Although a distant dream, such technology for crop protection in India is not an impossible aim.

Biopesticides: This is a segment in crop protection which is slowly picking up. An amalgamation of traditional yet modern approach, farmers are increasingly accepting the use of bio-alternatives to various chemical laden crop protection solutions. According to TSMG, biopesticides currently represent only 4.2 percent of the overall pesticide market in India, but this segment is expected to have an annual growth rate of about 10 percent in the coming years. This is an area where players can concentrate and explore the potential of plant origin pesticides and other alternatives that will not just keep a farm pest free but also ensure an organic yield and reduce poisoning of the soil with chemical laden products.

Integrated Pest Management (IPM): This is a new method of crop protection which is trending in the agrochemicals market in India. The IPM is a sustainable and an eco-friendly approach to pest management that combines biological, mechanical, physical, and chemical methods to keep pest population at below economic threshold levels. This method is executed in three stages, namely prevention, observation, and intervention.

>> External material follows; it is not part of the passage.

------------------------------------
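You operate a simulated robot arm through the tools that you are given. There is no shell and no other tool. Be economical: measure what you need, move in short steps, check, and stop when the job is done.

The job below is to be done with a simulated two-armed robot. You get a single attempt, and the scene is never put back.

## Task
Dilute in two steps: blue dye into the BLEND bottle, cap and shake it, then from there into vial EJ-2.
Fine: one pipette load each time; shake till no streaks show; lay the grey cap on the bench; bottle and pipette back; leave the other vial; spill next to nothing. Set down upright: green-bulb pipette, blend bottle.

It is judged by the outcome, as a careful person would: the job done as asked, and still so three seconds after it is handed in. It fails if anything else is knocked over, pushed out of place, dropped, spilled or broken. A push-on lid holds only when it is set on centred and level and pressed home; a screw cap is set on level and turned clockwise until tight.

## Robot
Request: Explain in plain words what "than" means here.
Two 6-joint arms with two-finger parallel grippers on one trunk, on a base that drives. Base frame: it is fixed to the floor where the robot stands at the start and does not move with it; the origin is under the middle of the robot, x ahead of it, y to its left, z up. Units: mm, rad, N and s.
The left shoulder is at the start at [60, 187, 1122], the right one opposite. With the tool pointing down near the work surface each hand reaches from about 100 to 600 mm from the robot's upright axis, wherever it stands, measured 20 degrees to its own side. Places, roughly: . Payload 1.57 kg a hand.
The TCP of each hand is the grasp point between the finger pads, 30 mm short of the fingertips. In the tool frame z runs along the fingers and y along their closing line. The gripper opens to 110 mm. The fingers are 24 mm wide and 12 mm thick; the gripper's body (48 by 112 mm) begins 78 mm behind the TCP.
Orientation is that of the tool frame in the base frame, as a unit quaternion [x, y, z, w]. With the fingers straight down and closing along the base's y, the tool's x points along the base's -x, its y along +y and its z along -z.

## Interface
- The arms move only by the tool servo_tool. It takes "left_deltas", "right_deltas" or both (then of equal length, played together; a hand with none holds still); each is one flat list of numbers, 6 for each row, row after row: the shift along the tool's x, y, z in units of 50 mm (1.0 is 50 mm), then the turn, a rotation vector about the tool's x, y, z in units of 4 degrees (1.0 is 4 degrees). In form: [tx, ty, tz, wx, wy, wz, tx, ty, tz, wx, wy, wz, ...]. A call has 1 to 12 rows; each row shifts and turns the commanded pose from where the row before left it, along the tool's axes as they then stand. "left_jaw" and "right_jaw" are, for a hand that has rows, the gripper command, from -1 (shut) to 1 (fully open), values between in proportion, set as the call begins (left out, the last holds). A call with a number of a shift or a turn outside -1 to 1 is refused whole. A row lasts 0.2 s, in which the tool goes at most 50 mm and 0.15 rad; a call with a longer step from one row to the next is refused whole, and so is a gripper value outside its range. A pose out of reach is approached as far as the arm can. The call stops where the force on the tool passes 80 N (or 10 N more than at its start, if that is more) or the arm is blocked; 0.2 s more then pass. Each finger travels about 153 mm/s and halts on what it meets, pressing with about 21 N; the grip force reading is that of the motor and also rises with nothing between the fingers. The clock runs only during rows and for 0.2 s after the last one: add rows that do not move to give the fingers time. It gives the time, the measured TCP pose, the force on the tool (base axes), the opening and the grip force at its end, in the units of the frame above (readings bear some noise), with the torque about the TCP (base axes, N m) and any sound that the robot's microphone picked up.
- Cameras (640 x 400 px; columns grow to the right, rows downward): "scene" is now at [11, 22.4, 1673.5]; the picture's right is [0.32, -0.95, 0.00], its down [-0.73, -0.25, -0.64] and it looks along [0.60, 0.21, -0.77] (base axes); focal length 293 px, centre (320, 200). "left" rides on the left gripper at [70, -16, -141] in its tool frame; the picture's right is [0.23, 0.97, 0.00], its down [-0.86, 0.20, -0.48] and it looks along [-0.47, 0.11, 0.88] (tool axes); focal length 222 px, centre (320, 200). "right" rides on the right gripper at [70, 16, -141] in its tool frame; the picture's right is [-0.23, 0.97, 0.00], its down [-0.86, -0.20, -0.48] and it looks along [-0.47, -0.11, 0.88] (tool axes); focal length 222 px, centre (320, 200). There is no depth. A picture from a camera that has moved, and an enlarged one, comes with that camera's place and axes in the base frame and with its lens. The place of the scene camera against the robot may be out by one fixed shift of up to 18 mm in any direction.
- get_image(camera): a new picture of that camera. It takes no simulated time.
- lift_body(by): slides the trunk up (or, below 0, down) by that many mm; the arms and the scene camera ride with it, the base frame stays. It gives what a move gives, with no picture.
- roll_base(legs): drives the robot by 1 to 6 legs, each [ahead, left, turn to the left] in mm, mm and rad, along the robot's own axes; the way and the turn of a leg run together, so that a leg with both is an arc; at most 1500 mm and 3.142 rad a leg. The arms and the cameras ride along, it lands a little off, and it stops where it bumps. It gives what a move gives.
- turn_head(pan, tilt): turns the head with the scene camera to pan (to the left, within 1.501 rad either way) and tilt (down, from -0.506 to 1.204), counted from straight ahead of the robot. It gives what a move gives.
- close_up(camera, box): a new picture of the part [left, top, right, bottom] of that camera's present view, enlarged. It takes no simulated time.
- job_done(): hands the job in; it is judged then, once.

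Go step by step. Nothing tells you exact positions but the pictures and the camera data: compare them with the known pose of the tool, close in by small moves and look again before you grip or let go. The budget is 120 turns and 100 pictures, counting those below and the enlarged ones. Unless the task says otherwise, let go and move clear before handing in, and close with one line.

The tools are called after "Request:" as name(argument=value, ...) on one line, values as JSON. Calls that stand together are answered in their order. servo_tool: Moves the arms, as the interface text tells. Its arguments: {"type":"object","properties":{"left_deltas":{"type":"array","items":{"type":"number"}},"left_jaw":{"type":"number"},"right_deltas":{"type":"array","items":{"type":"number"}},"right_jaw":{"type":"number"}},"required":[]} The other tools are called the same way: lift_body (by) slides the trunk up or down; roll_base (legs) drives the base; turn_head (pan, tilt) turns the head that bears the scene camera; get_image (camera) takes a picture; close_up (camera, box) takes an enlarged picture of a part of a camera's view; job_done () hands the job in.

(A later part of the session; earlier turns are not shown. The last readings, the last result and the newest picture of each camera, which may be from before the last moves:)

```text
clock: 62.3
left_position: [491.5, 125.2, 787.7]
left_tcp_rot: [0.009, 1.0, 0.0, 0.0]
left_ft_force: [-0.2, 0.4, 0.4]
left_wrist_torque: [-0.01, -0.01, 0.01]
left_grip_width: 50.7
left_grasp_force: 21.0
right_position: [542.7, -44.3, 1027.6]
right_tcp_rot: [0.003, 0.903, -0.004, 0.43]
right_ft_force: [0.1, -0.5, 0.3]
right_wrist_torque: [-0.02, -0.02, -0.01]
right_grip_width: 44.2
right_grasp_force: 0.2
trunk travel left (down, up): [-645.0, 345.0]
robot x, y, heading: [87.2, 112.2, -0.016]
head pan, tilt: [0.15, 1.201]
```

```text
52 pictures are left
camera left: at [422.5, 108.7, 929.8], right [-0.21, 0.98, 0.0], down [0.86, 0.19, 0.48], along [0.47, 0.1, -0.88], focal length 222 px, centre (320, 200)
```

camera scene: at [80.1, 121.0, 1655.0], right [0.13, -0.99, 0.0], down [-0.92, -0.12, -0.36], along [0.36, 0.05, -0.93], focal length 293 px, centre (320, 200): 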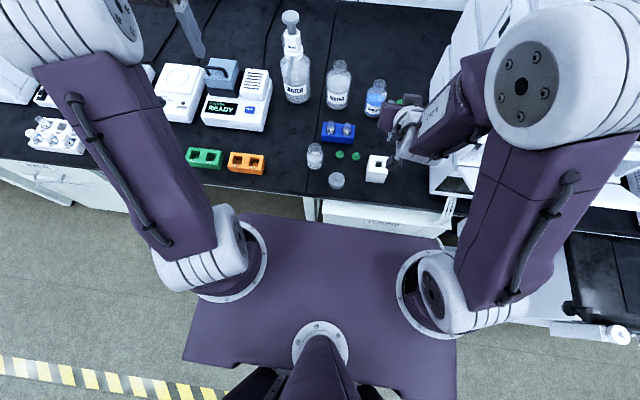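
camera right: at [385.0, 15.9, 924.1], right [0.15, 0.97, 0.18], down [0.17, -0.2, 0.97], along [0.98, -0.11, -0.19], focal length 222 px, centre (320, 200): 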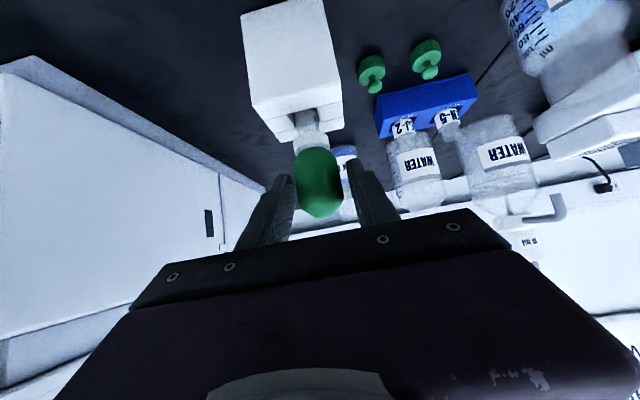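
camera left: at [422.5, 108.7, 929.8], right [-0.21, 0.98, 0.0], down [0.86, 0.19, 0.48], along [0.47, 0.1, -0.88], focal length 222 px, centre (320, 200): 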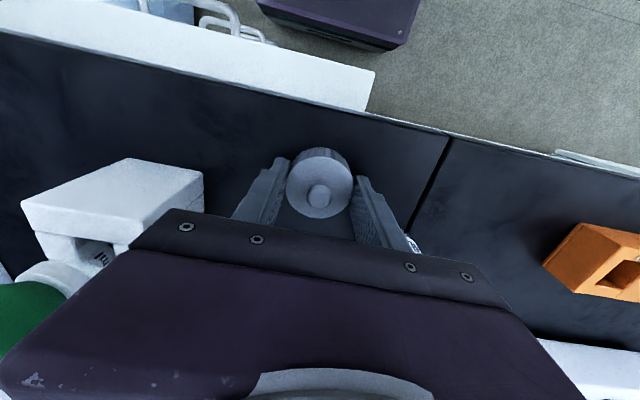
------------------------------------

Bayer India’s Crop Science division recently undertook an IPM Project in Punjab and Haryana, to help cotton farmers effectively manage the havoc created by whitefly that resulted in heavy losses in these regions. Cotton growers in both states were guided by scouting techniques and methods of taking informed pest management decisions for whitefly-based on economic threshold level of the pest throughout the season. “In both Punjab and Haryana, whitefly was effectively managed and project cotton farmers achieved a good average yield of seed cotton of over 1000 kg of seed cotton/acre. This is a remarkable yield improvement from the previous two years when cotton farmers obtained very low yields due to severe attack of whitefly,” said Peter Mueller, head of Bayer Crop Science, South Asia.  

This is probably the best time for the Indian agriculture to thrive with new researches, new ideas and new experiments on farming.